New Year Honours: Awards for Alliance universities’ staff and students past and present

Paralympian and Salford student Hannah Russell Photography - Nick Harrison

Paralympian and Salford student Hannah Russell Photography – Nick Harrison

We are delighted that so many staff and students from Alliance universities have been recognised in the Queen’s New Year Honours list.

Our former Chair, Professor Steve West, received a CBE for services to Education.

Steve, Vice-Chancellor of the University of the West of England (UWE Bristol), has been a proactive and tireless advocate for the sector and has greatly strengthened the Alliance group. He served as Chair of University Alliance from August 2012 until September 2016. You can read our full statement on his honour here.

20-year-old Paralympian Hannah Russell, who studies Sports Science at the University of Salford, was awarded an MBE for services to swimming.

During the 2016 Rio Paralympic Games, Hannah won Gold in the S12 100m backstroke, smashing her own world record. She followed this up by winning Bronze in the S12 100m freestyle and went on to swim to victory in the S12 50m freestyle event, winning another Gold for Team GB.

Hannah, who is partially sighted, took a break from her studies to train for the Paralympic games in Rio. She plans to return to the University of Salford next month to begin the second year of her course. You can read more about how she combines her lives as an elite Paralympic athlete an as a student at Salford here.

Vic Hird, former farm and estates manager at Nottingham Trent University’s Brackenhurst Campus has also been recognised by the Queen.

Vic who worked at the campus for 33 years before his retirement last August, is to receive a British Empire Medal (BEM) for services to land-based education.

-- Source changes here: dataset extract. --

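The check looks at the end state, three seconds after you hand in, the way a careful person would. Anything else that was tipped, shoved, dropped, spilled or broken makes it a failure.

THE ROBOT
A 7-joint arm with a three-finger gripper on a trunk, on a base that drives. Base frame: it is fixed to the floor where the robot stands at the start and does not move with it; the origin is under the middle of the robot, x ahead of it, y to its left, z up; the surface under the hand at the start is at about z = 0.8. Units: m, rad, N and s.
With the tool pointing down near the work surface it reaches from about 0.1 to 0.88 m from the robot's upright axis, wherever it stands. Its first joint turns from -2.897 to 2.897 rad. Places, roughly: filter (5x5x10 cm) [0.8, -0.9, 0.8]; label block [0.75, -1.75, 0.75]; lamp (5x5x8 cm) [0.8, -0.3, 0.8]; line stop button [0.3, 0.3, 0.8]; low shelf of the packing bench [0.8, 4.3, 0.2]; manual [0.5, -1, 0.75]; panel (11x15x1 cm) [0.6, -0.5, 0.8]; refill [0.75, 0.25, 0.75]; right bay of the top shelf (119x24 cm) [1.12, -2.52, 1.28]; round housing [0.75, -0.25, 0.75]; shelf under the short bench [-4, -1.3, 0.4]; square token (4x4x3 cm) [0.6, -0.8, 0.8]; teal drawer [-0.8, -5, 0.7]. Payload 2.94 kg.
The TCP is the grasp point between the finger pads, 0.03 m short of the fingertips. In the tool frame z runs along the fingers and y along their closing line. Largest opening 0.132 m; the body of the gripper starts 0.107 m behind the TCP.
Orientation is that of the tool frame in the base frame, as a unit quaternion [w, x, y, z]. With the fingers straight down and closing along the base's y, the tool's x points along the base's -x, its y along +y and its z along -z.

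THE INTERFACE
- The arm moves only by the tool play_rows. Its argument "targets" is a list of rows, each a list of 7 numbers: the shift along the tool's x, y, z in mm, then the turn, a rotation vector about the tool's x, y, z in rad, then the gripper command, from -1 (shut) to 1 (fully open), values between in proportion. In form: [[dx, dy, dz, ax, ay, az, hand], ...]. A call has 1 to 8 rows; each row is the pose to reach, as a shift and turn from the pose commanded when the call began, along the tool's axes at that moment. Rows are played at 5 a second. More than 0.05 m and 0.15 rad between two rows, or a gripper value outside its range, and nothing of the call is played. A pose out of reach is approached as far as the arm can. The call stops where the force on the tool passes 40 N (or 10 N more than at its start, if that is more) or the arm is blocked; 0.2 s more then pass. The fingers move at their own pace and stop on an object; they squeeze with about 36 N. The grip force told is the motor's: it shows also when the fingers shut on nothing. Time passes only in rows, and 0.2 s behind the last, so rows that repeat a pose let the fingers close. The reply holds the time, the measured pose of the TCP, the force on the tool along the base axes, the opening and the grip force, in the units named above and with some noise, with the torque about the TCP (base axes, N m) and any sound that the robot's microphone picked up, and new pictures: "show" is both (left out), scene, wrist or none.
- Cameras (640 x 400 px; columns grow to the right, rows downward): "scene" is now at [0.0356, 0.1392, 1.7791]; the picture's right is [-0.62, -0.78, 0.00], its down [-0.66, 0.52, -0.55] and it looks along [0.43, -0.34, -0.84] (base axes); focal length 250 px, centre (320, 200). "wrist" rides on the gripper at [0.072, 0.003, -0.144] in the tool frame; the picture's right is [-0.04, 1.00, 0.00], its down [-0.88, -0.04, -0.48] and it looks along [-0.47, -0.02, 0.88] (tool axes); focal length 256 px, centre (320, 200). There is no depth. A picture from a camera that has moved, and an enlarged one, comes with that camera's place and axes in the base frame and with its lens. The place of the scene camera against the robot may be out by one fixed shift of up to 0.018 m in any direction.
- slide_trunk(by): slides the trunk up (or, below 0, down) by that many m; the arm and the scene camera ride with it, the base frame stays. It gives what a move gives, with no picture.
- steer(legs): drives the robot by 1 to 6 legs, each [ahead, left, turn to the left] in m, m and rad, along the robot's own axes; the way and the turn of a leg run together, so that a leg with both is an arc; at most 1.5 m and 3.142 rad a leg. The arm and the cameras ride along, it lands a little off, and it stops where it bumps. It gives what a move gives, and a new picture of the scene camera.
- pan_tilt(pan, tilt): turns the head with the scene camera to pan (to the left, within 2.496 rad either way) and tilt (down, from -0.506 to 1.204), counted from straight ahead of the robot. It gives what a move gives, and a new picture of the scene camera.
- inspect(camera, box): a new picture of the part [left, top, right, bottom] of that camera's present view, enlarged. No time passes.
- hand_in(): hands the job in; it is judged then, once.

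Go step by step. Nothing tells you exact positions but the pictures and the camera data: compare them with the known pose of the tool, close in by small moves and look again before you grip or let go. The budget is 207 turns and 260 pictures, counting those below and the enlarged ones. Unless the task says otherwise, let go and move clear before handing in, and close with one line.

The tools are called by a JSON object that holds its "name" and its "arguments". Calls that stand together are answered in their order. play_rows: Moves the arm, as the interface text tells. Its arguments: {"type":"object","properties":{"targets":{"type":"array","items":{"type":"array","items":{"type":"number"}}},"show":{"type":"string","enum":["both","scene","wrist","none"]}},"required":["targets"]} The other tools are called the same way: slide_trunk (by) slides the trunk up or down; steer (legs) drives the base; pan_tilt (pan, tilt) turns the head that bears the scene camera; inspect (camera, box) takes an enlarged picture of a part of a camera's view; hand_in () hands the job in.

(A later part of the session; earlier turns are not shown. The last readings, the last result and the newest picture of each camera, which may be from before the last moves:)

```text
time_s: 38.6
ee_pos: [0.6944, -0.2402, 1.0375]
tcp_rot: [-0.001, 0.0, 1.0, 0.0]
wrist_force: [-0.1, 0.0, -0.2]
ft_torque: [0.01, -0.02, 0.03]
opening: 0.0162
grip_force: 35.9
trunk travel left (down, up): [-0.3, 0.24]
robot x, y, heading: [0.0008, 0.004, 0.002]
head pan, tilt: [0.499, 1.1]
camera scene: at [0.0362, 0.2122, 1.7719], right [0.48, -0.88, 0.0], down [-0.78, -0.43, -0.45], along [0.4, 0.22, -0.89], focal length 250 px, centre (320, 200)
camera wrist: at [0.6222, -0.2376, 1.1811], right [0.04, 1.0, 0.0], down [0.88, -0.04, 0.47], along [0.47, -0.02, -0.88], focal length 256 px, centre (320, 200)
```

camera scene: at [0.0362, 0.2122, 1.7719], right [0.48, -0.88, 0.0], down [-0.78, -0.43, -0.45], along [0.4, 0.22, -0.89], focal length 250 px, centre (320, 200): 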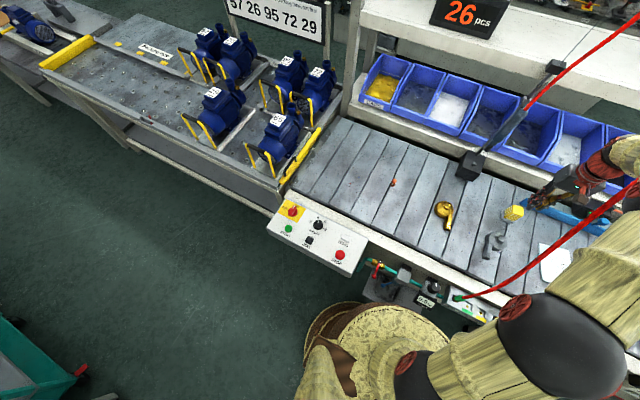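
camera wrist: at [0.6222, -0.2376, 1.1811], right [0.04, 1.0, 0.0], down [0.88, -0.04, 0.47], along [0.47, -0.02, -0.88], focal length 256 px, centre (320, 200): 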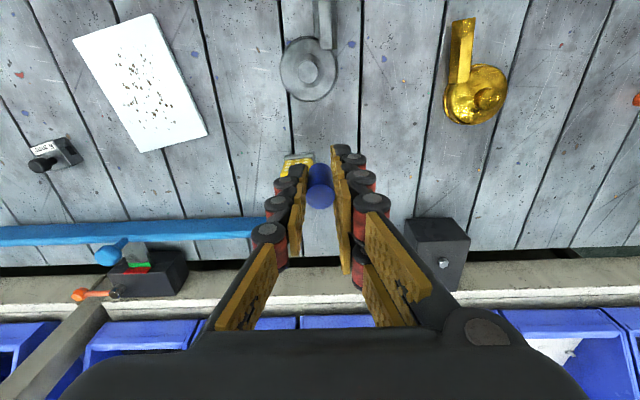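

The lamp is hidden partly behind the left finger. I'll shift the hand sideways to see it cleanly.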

Vic joined Brackenhurst College, which later merged with Nottingham Trent University, in 1983 as a lecturer in agricultural mechanisation. He went on to undertake several roles, including running part-time agricultural courses and then overseeing further education provision on the campus. After taking on various management responsibilities , Vic continued to teach in a guest lecture capacity.

Most recently Vic was responsible for overseeing management of the farm and rural estate, facilitating education and research on the 500-acre campus while running the working farm.

He said: “I’m delighted to have been recognised in this way, and am relishing the experience of receiving this award. The first day I started at Brackenhurst I thought I’d gone to heaven – it’s such a fantastic place to work and I always looked forward to coming in, right up to my last day. The staff and students were undoubtedly the best part about my time there, and definitely what I miss the most. It is just like one big family”.

The Brackenhurst Campus is home to Nottingham Trent University’s School of Animal, Rural and Environmental Sciences.

74-year-old John Warnock was also been awarded the MBE for services to Higher Education Sports.

A keen football player in his younger years, he was the head coach of Sheffield Hallam University – formerly Sheffield Polytechnic– football team between 1970 and 1999 and from the 1980s worked part-time for Sheffield United after being approached by manager Dave Bassett.

In 1999, he became director of the Sheffield United academy and head of youth development.

He was the GB team manager for the British Polytechnics Sports Association and the British Student Association football teams and from 1987 to 2011 was the director of football and futsal for the International Federation for University Sport (FISU).